Осталось представительство в публичной политике — две небольшие, но громкие парламентские фракции: «Яблоко» и «Союз правых сил». После того, как из СПС ушел на госслужбу Сергей Кириенко, буржуазно-лоялистский флер с этой партии слетел, и отличить «правых» от «яблочников» стало практически невозможно. Неудивительно, что в течение четырех лет происходил регулярный переток депутатов из одной фракции в другую — разница была только в размерах. Объединиться притом фракции не могли — этого интеллигентские политики не умели никогда.

И даже в исполнительную власть были призваны некоторые интеллигентские деятели, самым ярким из которых был Андрей Илларионов. Решающих постов им не доверили, но возможность громко говорить, выше которой интеллигент ничего не ценит, предоставили.

Тем не менее, политический вес интеллигенции заметно сократился. И характер режима явно изменился. И перед интеллигентами (перед демократурой в особенности) во всей огромности встал вопрос о содержании. Причем, о содержании в обоих смыслах.

С одной стороны, надо было понять, против чего и за что выступает интеллигенция. Она не могла отвергнуть революционное наследие — и не могла признать режим, наследовавший революции. За что боролись? Чего хотим?
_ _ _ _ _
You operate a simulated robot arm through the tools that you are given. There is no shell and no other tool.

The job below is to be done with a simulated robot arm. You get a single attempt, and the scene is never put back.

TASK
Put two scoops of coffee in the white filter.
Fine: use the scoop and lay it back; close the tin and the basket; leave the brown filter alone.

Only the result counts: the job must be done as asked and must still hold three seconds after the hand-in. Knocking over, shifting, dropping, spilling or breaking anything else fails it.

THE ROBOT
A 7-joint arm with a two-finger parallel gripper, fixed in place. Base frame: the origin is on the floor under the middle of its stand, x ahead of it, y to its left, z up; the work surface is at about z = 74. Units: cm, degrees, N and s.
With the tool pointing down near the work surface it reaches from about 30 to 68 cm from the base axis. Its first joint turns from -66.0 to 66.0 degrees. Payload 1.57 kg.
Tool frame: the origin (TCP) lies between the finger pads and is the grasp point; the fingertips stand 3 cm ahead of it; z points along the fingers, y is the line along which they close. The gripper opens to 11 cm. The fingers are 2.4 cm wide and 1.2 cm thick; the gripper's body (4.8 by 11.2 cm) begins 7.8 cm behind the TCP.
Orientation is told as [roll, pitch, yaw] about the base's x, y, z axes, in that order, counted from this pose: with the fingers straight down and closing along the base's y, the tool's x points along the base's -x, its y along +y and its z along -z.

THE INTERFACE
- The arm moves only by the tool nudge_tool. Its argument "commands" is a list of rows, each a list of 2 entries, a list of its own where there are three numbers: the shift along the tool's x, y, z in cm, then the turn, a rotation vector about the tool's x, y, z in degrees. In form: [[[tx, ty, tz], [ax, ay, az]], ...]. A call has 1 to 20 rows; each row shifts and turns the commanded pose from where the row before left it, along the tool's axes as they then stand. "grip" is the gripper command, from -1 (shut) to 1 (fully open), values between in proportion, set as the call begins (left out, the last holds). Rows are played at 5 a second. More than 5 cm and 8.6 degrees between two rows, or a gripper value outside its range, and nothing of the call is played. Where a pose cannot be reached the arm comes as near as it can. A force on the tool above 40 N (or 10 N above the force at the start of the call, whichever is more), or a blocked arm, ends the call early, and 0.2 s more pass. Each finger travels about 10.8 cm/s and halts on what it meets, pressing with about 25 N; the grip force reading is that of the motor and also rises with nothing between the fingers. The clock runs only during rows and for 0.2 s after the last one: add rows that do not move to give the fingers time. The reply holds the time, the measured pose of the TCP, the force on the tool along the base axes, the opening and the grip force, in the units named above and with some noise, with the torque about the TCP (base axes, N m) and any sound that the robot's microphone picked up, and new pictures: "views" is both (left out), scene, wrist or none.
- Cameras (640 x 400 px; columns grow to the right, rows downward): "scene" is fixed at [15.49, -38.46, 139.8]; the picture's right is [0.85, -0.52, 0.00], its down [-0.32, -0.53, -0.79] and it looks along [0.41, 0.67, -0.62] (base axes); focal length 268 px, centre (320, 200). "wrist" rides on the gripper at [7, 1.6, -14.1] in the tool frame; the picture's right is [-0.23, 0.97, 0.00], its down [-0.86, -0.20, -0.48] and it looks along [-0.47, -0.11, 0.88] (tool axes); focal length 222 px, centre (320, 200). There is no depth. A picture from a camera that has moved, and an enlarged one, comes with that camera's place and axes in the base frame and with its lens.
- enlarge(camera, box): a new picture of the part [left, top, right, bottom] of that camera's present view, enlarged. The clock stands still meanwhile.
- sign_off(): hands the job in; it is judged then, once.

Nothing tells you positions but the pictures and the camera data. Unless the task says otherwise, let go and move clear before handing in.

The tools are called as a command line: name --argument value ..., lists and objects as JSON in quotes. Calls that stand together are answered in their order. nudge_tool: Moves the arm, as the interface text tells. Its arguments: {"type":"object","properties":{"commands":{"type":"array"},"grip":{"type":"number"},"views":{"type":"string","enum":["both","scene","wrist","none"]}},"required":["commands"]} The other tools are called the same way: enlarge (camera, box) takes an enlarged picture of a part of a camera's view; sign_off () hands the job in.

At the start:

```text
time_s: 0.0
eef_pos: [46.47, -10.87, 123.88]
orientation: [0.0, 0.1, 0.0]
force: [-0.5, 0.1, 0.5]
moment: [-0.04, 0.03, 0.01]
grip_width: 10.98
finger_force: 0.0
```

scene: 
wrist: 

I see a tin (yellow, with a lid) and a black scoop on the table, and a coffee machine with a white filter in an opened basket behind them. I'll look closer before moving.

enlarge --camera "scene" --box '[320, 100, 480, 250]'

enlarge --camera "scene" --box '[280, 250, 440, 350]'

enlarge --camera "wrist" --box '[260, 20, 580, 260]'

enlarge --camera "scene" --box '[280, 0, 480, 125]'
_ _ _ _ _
Ответов на эти вопросы в 2000 году у интеллигентских мыслителей и вождей не было.

С другой стороны, интеллигентская верхушка в 90-х годах научилась вкусно кушать, сладко спать, разъезжать по заграницам и вообще пребывать на высоком уровне потребления. А источником этих благ было государство. Разумеется, речь не о госбюджете, а о широком горизонте возможностей обогащения, имевшемся у человека, находящегося внутри властного механизма или рядом с ним. А развод с властью означал, что «тумбочка» закрылась.

Для ответа на оба вопроса потребовалась, как уже говорилось, помощь со стороны. Нет, не из-за рубежа — от своих, но социально неблизких. Спасителем интеллигенции в 2000-2003 годах выступил «последний олигарх» Михаил Ходорковский.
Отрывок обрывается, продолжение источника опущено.